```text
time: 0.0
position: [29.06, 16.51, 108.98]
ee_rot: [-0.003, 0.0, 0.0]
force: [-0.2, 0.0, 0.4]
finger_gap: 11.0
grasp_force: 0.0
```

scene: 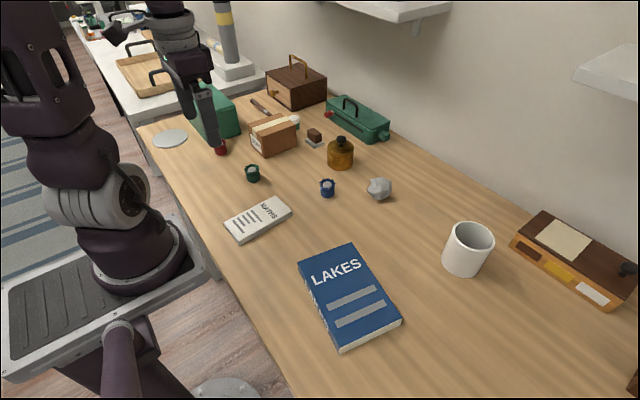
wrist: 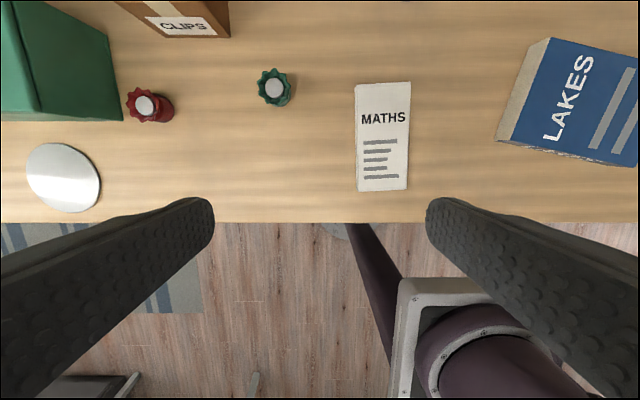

***

With the pictures left out, transcribe the material exactly.

```text
time: 0.0
position: [29.06, 16.51, 108.98]
ee_rot: [-0.003, 0.0, 0.0]
force: [-0.2, 0.0, 0.4]
finger_gap: 11.0
grasp_force: 0.0
```

scene: 
wrist: 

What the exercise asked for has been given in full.